A ROW has blown up between parents and education chiefs over an out-of-school club at a York school.

Parents with youngsters at Robert Wilkinson School, in Strensall, are angry that since the closure of the Frendz Club, there has been no provision for working parents who need care for youngsters during the school holidays.

Single mum Sharon Savage, 44, of Lowcroft, Strensall, said she really struggled to find child care for her ten-year-old son, Peter, and that there were dozens of others like her.

"Including Christmas, the out-of-school club will have been closed for a total of ten weeks this year, which is no good to anyone and has made a lot of people very upset," said Mrs Savage.
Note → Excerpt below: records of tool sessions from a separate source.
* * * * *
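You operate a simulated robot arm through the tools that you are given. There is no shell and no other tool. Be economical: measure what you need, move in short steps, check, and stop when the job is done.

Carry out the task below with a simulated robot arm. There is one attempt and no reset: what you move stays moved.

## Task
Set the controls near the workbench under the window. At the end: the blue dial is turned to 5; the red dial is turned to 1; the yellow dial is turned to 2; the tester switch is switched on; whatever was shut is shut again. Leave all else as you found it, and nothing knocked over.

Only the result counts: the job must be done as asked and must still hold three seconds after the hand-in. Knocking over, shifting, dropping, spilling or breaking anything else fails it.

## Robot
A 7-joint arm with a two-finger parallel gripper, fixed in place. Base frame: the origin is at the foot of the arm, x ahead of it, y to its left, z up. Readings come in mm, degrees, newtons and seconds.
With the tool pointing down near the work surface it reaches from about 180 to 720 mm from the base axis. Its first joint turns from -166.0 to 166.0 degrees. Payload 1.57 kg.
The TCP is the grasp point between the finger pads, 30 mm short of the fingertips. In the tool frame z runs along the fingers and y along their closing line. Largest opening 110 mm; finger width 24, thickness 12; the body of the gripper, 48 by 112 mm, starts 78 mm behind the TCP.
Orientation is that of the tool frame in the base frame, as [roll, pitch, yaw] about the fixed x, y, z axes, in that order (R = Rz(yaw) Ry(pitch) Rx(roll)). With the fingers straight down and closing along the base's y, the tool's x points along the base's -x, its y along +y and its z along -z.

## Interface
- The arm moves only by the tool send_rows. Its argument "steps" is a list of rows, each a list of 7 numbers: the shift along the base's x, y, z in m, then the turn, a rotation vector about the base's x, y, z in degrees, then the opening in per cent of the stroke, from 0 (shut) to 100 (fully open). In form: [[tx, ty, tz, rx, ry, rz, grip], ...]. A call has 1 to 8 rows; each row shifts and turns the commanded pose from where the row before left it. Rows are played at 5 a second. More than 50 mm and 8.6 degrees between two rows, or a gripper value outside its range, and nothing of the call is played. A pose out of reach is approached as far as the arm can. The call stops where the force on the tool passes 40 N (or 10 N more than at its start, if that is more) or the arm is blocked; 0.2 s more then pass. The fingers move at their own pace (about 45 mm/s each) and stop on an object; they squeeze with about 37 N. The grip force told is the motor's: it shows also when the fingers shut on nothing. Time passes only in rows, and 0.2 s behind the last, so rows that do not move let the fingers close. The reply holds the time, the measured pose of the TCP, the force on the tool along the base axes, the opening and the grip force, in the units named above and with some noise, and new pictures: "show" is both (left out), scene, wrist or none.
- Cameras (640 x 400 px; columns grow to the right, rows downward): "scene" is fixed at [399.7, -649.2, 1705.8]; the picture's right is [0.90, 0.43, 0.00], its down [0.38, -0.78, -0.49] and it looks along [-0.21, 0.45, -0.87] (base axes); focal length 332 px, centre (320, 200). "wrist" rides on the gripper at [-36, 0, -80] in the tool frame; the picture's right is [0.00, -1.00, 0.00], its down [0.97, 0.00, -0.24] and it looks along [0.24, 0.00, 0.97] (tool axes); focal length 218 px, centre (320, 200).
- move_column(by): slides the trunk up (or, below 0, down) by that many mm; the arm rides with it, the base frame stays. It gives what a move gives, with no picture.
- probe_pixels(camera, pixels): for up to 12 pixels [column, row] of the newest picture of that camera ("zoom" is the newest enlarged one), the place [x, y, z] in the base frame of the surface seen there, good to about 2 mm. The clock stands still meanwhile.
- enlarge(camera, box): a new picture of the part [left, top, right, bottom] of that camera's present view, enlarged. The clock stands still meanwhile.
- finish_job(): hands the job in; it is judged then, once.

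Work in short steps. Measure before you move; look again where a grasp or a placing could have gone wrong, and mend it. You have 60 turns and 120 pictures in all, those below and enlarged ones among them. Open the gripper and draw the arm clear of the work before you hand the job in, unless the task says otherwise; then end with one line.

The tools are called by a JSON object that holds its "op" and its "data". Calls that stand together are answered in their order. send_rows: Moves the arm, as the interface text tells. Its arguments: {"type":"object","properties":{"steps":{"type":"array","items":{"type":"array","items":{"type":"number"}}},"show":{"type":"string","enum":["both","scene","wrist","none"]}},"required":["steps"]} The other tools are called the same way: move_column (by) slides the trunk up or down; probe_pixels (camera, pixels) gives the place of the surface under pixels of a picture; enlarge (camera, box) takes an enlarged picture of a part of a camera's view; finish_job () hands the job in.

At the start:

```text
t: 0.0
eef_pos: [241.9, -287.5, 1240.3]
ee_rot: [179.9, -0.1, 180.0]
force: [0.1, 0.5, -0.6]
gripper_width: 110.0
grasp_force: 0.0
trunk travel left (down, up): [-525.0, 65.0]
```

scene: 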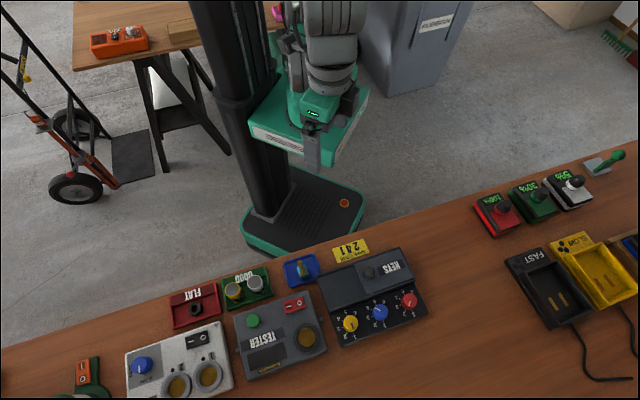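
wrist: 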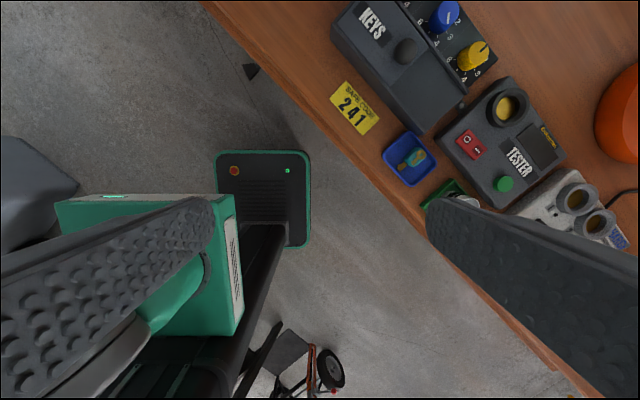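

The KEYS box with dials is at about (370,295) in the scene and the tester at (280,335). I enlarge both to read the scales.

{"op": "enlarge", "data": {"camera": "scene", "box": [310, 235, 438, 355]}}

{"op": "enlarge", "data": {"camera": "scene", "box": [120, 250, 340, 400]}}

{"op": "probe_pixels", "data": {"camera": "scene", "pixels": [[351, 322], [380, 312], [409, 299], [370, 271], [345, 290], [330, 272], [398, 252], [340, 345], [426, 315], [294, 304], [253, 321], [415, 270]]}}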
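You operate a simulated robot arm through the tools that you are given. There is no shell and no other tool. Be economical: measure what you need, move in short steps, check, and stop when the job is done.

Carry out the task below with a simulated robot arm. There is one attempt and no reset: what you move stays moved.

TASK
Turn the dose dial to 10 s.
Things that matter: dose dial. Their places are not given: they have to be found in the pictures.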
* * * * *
"The Frendz Club was a lifeline to many of us and since it closed, the school has made no effort to take it over.

"Children of nine and ten don't want to be with childminders. They want to be able to play with their friends, and that can only happen in a club."

In November last year the Evening Press reported that workers and parents of children at the Frendz Club were told that the club would close at the end of the year, leaving about 100 children without adequate care provision before and after school.

A spokeswoman for the Frendz Club, which runs eight clubs in Yorkshire, said the closure related to the "personal reasons" of director Kathleen Wallace. The group also runs two independent schools and three private nurseries in Wakefield and Barnsley.

The school organises breakfast and after-school clubs for youngsters, but does not currently have any holiday clubs.

Rosemary Flanagan, early years and extended schools co-ordinator at City of York Council, said it was not the school's responsibility to run such clubs.

She said for any voluntary group or parents' co-operative to run a holiday club they had to go through an Ofsted application.

This process, which includes police and health and safety checks, can take up to 26 weeks, and Mrs Flanagan said she was not aware of any applications in at present for Robert Wilkinson School.

Mrs Flanagan said: "If there are enough parents saying that they want this provision then the council can support them in setting up a group, but they would have to show that the facility would be financially viable.

"There would have to be a minimum of 16 children for such a facility to run and be financially viable, because three adults would have to be employed looking after them."

Head teacher Richard Ludlow, governors and council officials will be meeting parents at the school on Thursday at 6pm to discuss the matter.

Mr Ludlow said he did not wish to comment.